- **Work to be completed**
For this exercise, write out exactly, and only, the lines running from the line that contains "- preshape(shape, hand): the" through the line that contains "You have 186".

****************************************

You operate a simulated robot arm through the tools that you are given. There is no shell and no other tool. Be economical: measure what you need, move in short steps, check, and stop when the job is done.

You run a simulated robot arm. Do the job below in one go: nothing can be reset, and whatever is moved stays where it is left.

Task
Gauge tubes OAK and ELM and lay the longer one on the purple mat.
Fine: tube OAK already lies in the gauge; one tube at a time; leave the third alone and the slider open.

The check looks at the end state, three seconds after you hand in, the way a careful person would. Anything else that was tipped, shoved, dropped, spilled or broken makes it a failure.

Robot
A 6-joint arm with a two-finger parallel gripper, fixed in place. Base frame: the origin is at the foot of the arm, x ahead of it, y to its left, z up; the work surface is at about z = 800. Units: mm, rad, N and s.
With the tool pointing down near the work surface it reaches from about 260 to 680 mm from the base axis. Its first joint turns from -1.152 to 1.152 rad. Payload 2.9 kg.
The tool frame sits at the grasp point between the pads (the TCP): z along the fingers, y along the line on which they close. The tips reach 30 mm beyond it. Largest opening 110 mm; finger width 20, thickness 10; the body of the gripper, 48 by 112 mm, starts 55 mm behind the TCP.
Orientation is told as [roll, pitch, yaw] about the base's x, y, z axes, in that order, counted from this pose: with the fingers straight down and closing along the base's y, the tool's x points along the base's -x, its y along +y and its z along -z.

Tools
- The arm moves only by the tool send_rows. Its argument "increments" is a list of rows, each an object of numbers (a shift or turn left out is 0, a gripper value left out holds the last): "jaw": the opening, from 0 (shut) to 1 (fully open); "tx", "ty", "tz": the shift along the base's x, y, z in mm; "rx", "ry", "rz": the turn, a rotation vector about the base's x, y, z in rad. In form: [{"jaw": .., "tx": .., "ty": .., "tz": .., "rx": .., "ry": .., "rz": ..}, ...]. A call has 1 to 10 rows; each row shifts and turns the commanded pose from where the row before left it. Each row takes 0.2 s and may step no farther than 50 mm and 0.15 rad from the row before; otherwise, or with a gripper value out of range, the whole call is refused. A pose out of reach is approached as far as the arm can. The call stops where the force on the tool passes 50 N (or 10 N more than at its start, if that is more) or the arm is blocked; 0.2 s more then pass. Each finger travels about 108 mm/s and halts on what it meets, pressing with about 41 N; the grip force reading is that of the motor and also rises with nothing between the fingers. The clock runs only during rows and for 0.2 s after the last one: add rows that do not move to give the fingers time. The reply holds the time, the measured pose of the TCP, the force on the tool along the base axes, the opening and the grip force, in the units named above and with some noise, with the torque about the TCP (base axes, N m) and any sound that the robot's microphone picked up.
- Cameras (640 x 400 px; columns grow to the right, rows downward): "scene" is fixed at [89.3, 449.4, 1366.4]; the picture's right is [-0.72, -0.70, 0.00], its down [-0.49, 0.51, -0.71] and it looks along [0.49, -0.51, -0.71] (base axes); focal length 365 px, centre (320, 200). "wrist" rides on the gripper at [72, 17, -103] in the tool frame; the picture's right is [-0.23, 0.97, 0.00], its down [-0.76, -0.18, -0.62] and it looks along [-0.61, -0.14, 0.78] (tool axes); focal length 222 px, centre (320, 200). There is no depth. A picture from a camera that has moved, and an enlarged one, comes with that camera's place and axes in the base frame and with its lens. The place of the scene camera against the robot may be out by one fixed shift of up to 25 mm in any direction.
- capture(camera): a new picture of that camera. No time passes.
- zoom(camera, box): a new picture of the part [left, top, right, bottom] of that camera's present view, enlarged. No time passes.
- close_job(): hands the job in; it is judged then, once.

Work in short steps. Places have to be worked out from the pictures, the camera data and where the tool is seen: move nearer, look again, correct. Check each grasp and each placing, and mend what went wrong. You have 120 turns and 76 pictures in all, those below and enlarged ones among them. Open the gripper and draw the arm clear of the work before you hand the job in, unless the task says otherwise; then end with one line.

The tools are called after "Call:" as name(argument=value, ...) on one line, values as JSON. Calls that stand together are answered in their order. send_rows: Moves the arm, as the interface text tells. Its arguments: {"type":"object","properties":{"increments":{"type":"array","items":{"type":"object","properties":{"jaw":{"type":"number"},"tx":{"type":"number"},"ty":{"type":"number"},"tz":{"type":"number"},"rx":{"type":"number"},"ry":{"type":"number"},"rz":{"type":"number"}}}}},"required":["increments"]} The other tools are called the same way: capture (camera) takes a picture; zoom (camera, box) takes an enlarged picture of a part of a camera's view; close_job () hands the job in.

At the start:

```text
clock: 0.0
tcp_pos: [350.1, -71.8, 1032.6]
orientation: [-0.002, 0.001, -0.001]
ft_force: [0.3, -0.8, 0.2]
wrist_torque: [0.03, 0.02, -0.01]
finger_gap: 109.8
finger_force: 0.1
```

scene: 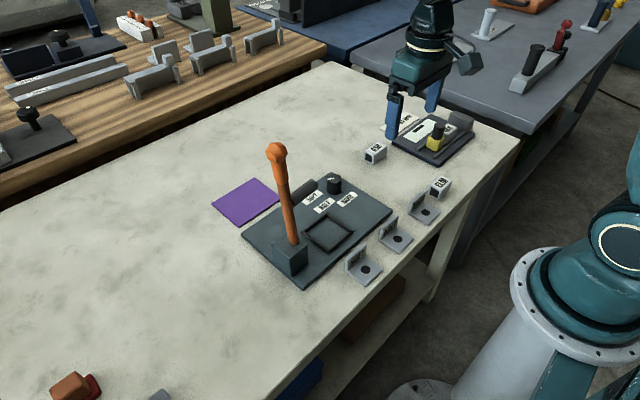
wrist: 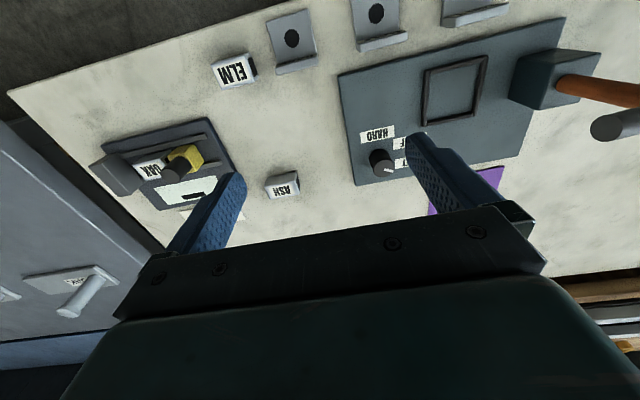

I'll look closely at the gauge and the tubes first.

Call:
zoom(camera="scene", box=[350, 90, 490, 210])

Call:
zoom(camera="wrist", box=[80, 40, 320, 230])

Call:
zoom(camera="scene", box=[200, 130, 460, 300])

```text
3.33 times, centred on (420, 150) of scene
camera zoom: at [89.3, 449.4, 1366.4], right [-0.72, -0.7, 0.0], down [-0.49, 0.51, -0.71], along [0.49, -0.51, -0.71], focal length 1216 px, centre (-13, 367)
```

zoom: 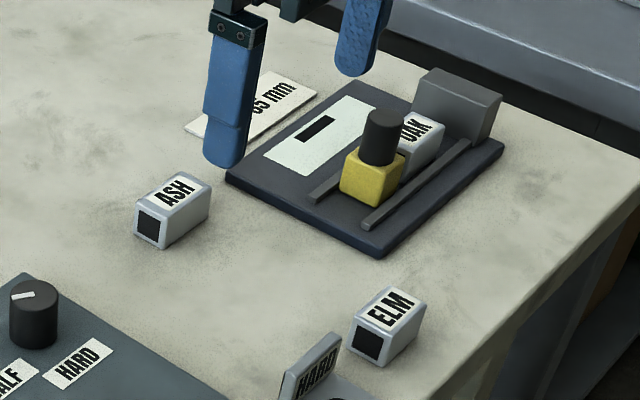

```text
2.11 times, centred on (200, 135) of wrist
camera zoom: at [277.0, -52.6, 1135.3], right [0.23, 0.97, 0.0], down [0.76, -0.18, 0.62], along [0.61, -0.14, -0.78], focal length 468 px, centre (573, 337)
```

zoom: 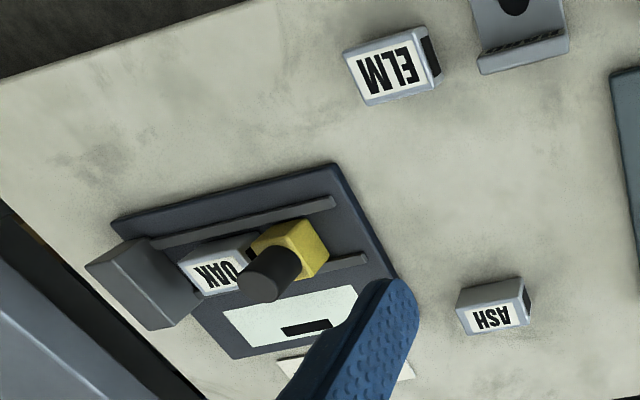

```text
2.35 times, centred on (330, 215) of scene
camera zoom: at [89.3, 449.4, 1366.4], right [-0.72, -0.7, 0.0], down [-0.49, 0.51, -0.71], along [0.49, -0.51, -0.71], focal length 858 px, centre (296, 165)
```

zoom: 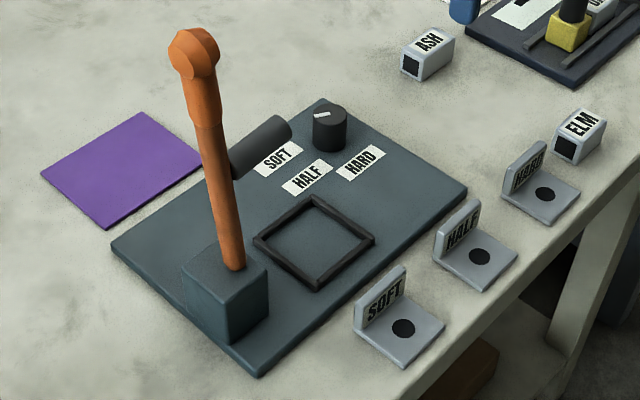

****************************************

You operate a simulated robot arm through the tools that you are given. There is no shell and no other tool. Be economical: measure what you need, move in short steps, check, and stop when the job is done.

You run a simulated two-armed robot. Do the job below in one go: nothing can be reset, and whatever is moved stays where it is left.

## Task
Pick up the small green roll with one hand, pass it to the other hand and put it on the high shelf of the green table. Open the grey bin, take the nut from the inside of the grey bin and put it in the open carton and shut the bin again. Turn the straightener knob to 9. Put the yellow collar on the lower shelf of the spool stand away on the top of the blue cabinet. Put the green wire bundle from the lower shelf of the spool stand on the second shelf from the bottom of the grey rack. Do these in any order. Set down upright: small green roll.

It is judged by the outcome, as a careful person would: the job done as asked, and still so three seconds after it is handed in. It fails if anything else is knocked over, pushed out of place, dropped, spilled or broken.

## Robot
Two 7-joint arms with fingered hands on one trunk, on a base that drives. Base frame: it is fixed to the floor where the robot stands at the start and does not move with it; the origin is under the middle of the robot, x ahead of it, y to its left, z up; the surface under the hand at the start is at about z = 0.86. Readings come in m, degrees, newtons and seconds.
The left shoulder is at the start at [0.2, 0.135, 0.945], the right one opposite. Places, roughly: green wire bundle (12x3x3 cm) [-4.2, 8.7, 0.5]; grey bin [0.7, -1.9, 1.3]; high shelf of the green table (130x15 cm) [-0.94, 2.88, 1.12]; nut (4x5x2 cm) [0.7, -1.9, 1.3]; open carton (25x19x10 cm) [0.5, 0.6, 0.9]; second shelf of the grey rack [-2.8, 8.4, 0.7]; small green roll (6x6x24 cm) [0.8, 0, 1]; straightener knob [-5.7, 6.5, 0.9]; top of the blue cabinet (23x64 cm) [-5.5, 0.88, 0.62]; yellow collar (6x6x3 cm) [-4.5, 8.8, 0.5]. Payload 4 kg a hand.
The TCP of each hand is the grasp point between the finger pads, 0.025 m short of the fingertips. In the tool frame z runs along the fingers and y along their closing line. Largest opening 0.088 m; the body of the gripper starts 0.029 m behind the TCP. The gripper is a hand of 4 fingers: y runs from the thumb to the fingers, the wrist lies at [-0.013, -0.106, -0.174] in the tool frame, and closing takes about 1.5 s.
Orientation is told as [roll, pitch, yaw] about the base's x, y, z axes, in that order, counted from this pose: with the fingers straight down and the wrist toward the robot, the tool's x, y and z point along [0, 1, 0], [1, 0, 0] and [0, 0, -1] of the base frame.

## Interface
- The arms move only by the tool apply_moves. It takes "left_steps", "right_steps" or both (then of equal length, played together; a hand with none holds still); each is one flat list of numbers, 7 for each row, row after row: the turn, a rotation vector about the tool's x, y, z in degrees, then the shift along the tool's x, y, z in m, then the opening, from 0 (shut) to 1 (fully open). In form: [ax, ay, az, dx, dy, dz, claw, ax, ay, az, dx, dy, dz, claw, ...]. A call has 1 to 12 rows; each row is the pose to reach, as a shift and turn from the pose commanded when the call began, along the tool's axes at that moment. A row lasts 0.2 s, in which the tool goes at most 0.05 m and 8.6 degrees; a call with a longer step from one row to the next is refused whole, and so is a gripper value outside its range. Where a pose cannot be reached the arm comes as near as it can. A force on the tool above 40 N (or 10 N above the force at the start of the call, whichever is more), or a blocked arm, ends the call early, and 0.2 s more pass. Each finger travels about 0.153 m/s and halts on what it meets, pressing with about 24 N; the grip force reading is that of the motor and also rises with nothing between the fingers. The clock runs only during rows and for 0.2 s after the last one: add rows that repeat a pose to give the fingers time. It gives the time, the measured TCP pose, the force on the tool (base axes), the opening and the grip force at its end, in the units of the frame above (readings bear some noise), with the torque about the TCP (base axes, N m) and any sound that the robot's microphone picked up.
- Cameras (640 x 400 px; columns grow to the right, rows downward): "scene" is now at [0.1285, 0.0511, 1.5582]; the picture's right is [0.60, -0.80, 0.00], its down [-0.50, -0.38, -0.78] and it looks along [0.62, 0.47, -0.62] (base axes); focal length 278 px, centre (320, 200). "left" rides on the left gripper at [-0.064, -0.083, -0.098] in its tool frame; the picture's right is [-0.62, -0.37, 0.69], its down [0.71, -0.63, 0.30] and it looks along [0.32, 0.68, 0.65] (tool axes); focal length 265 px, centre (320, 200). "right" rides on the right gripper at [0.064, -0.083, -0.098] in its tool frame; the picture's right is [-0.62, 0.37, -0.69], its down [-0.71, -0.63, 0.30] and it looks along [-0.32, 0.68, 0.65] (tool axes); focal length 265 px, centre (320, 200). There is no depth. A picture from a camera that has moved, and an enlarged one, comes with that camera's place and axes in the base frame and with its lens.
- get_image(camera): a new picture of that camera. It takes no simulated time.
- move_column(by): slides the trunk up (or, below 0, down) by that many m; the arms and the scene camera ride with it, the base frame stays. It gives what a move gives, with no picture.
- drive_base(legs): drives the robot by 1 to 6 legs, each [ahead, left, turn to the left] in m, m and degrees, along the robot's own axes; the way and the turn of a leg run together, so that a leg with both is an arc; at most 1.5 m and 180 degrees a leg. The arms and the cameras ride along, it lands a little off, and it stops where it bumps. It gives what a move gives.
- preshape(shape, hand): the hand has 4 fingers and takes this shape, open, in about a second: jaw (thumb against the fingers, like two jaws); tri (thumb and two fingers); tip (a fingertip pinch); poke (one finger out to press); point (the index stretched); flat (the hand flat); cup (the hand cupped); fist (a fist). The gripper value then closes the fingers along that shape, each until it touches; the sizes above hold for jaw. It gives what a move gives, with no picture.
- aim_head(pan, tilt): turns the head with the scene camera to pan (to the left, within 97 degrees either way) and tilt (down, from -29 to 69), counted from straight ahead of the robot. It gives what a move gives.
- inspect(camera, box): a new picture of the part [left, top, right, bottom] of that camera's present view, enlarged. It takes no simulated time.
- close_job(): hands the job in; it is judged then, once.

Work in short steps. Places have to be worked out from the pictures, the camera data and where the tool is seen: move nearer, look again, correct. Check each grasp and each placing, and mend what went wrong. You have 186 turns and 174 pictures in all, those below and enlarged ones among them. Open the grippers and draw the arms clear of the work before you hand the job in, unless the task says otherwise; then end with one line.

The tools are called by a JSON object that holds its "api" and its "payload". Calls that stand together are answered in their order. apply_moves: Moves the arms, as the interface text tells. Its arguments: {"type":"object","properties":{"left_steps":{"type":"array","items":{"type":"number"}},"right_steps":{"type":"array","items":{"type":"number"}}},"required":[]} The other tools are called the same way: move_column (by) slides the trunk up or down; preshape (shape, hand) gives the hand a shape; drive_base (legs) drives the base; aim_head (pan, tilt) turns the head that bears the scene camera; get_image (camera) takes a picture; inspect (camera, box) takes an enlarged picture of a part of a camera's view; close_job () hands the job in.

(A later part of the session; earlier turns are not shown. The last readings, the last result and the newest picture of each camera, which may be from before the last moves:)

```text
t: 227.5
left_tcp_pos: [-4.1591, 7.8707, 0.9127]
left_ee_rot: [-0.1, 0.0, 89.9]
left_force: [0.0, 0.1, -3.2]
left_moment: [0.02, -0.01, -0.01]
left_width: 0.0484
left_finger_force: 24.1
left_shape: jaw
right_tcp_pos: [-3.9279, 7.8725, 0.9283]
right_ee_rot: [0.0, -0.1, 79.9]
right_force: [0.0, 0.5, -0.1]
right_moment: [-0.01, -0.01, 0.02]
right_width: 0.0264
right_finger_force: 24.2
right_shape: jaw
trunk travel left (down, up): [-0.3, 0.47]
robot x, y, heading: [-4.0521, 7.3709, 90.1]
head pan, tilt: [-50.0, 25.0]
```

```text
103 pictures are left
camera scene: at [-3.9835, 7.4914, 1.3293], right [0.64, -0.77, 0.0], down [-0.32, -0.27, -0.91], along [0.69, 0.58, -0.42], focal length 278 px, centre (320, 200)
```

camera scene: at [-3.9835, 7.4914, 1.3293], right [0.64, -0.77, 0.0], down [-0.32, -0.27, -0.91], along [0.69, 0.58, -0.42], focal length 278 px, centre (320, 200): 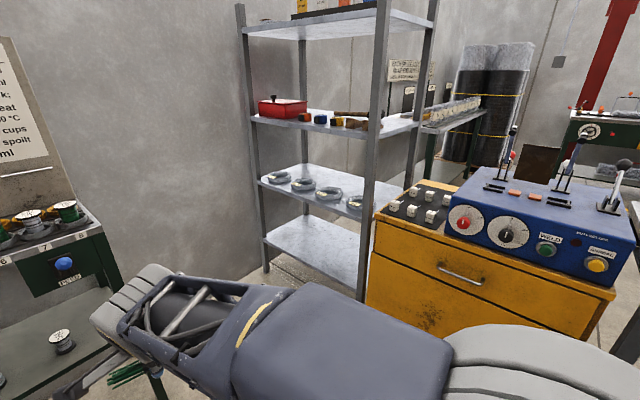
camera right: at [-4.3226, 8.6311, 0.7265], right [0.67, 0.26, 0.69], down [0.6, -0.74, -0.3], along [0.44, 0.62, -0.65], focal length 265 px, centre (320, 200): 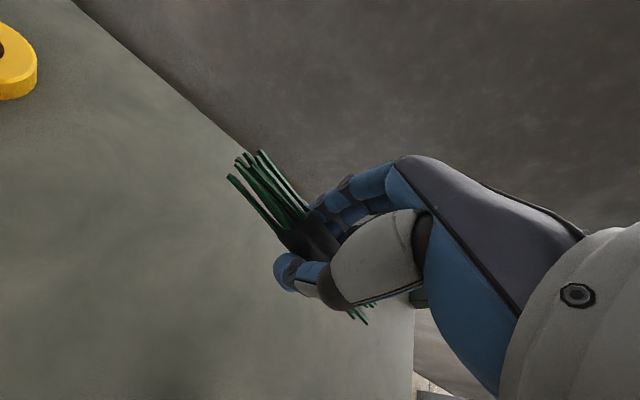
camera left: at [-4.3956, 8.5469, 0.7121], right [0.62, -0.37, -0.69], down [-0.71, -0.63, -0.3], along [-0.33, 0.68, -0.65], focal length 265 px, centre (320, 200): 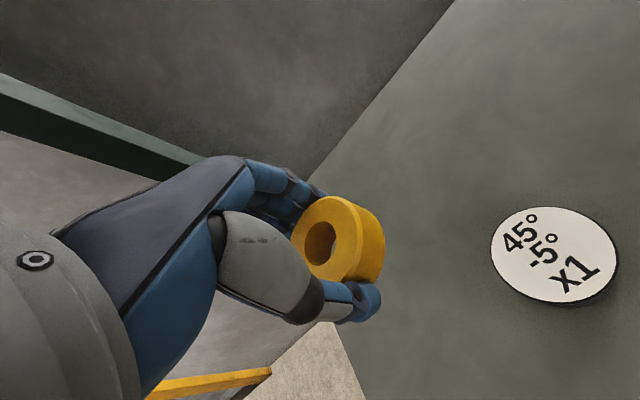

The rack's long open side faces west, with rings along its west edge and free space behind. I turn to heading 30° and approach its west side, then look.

****************************************

- **Finished task**
- preshape(shape, hand): the hand has 4 fingers and takes this shape, open, in about a second: jaw (thumb against the fingers, like two jaws); tri (thumb and two fingers); tip (a fingertip pinch); poke (one finger out to press); point (the index stretched); flat (the hand flat); cup (the hand cupped); fist (a fist). The gripper value then closes the fingers along that shape, each until it touches; the sizes above hold for jaw. It gives what a move gives, with no picture.
- aim_head(pan, tilt): turns the head with the scene camera to pan (to the left, within 97 degrees either way) and tilt (down, from -29 to 69), counted from straight ahead of the robot. It gives what a move gives.
- inspect(camera, box): a new picture of the part [left, top, right, bottom] of that camera's present view, enlarged. It takes no simulated time.
- close_job(): hands the job in; it is judged then, once.

Work in short steps. Places have to be worked out from the pictures, the camera data and where the tool is seen: move nearer, look again, correct. Check each grasp and each placing, and mend what went wrong. You have 186 turns and 174 pictures in all, those below and enlarged ones among them. Open the grippers and draw the arms clear of the work before you hand the job in, unless the task says otherwise; then end with one line.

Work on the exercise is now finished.